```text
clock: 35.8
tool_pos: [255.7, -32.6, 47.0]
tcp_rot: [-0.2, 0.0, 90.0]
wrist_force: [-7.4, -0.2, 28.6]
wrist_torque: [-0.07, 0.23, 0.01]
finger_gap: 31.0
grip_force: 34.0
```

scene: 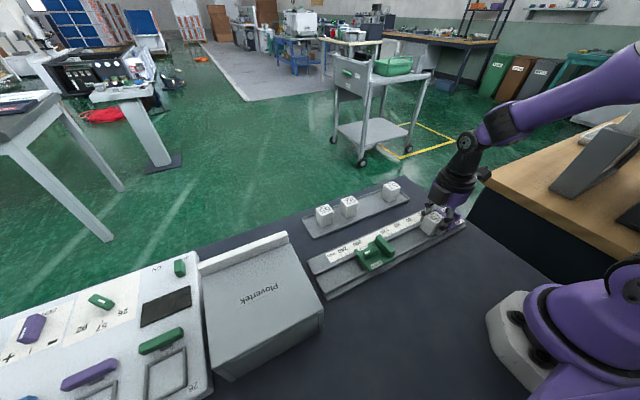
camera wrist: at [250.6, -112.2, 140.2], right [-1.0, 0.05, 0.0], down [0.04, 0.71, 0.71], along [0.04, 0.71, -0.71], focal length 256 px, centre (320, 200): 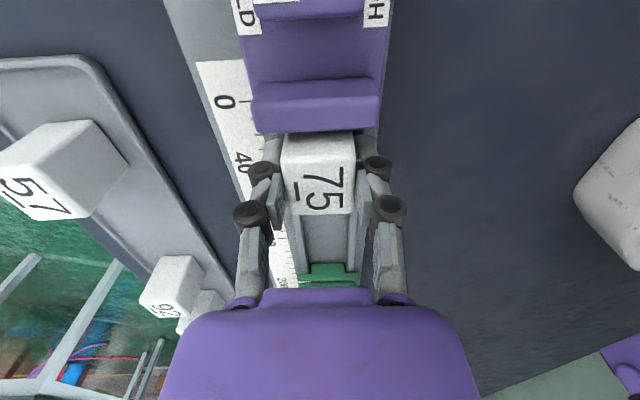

* * *

What is required: Go on with the text extract that begins "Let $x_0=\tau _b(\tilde" from its last line.

Text extract:

* * *

Let $x_0=\tau _b(\tilde {x})$ and, for each positive integer $t\leq g$ , let

$$ \begin{align*}x_t=x_{t-1}-b^{\lfloor\log_bx_{t-1}\rfloor}+\sum_{\iota=1}^bb^{\iota\omega+\lfloor\log_bx_{t-1}\rfloor-1}.\end{align*} $$

From this construction, $s_b(x_t)=s_b(x_{t-1})+b-1$ and

$$ \begin{align*}x_t\equiv x_{t-1}-b^{\lfloor\log_bx_{t-1}\rfloor}+b\cdot b^{\lfloor\log_bx_{t-1}\rfloor-1}\equiv x_{t-1}\text{ (mod }p\text{)}\end{align*} $$

for all $t\leq g$ . It follows that $s_b(x_g)=s_b(x_0)+g(b-1)=s_b(\tilde {x})+g(b-1)$ and ${x_g\equiv x_0\equiv \tilde {x}\text { (mod }p\text {)}}$ . Lastly, let $\alpha $ and $\beta $ be integers such that $b^{\alpha \omega }>x_g$ and $b^{\beta \omega }>\tau _b(p)$ . We define

$$ \begin{align*}x=x_g+\sum_{\iota=0}^{h-1}\tau_b(p)\cdot b^{(\iota\beta+\alpha)\omega}.\end{align*} $$

Now, $s_b(x)=s_b(x_g)+h\cdot s_b(\tau _b(p))=k$ , $x\equiv x_g+\sum _{\iota =0}^{h-1}p\cdot b^{(\iota \beta +\alpha )\omega }\equiv -m^{-1}r\text { (mod }p\text {)}$ and since every summand of x is a distinct power of b where the powers differ by at least $\omega $ , we have $s_b(mx+r)=s_b(m)\cdot s_b(x)+s_b(r)=s_b(m)\cdot k+s_b(r)=dp$ . Therefore, $mx+r$ is a b-Niven number based on the following observations:

  • $mx+r\equiv m(-m^{-1}r)+r\equiv 0\text { (mod }p\text {)}$ ;

  • $d\mid (mx+r)$ since $d\mid m$ and $d\mid r$ by Lemma 2.2;

  • $\gcd (p,d)=1$ since $p>b$ and $d\mid b-1$ .

* * *

Expected answer:
Lemma 2.5. Let n be a nonnegative integer. For all nonnegative integers y, $s_b(yn)=ys_b(n)+z(b-1)$ for some integer z.

Proof. Note that for all nonnegative integers n, if $n=\sum _{i=0}^{\lfloor \log _bn\rfloor }\nu _b(n,i)b^i$ , then $s_b(n)=\sum _{i=0}^{\lfloor \log _bn\rfloor }\nu _b(n,i)\equiv n\text { (mod }b-1\text {)}$ . Hence, $s_b(yn)\equiv yn\equiv ys_b(n)\text { (mod }b-1\text {)}$ .

Proposition 2.6. Let $d=\gcd (s_b(m),s_b(r),b-1)$ . Then there exists a positive multiple $\overline {m}$ of m such that $\gcd (s_b(\overline {m}),s_b(r))=d$ .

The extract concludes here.